AVAILABLE DATA:
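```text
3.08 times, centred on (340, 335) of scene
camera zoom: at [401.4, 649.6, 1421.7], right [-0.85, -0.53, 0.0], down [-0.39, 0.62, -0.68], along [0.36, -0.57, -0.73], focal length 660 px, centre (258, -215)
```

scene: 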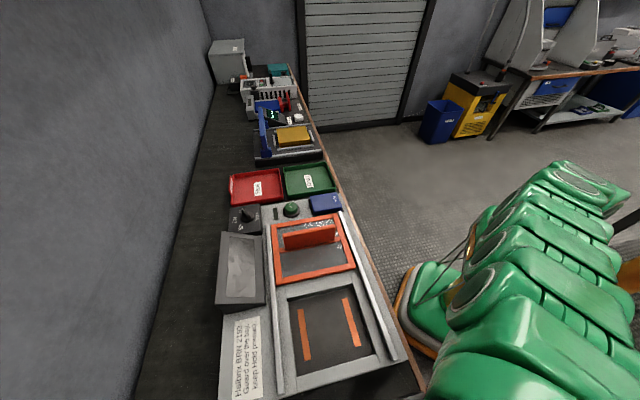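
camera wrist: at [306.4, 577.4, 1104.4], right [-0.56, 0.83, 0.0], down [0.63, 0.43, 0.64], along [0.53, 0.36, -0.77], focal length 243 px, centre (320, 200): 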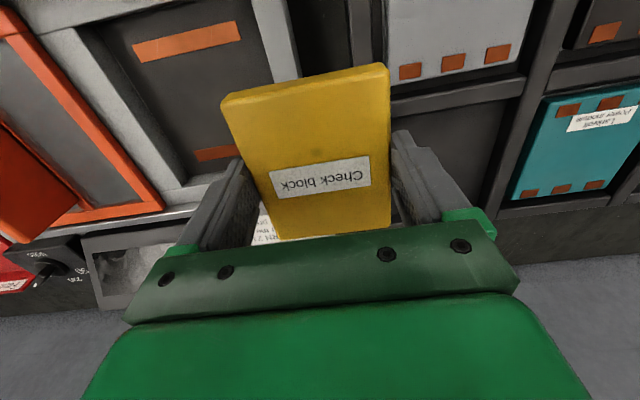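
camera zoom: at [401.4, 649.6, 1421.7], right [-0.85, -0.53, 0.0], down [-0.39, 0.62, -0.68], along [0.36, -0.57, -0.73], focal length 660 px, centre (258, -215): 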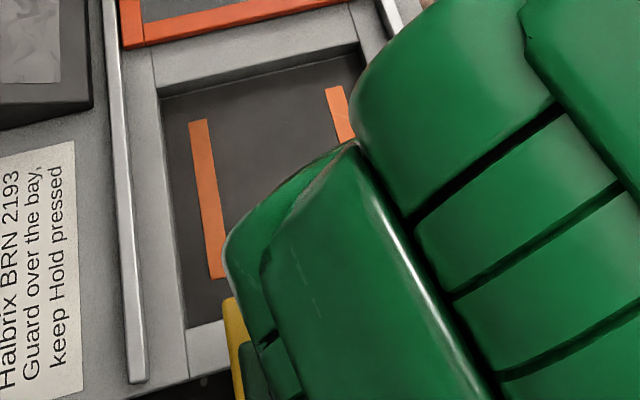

SET TASK:
Quote each line of the listing exactly, but leave the pictures out.

EXERCISE RESULT:
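```text
3.08 times, centred on (340, 335) of scene
camera zoom: at [401.4, 649.6, 1421.7], right [-0.85, -0.53, 0.0], down [-0.39, 0.62, -0.68], along [0.36, -0.57, -0.73], focal length 660 px, centre (258, -215)
```

scene: 
camera wrist: at [306.4, 577.4, 1104.4], right [-0.56, 0.83, 0.0], down [0.63, 0.43, 0.64], along [0.53, 0.36, -0.77], focal length 243 px, centre (320, 200): 
camera zoom: at [401.4, 649.6, 1421.7], right [-0.85, -0.53, 0.0], down [-0.39, 0.62, -0.68], along [0.36, -0.57, -0.73], focal length 660 px, centre (258, -215): 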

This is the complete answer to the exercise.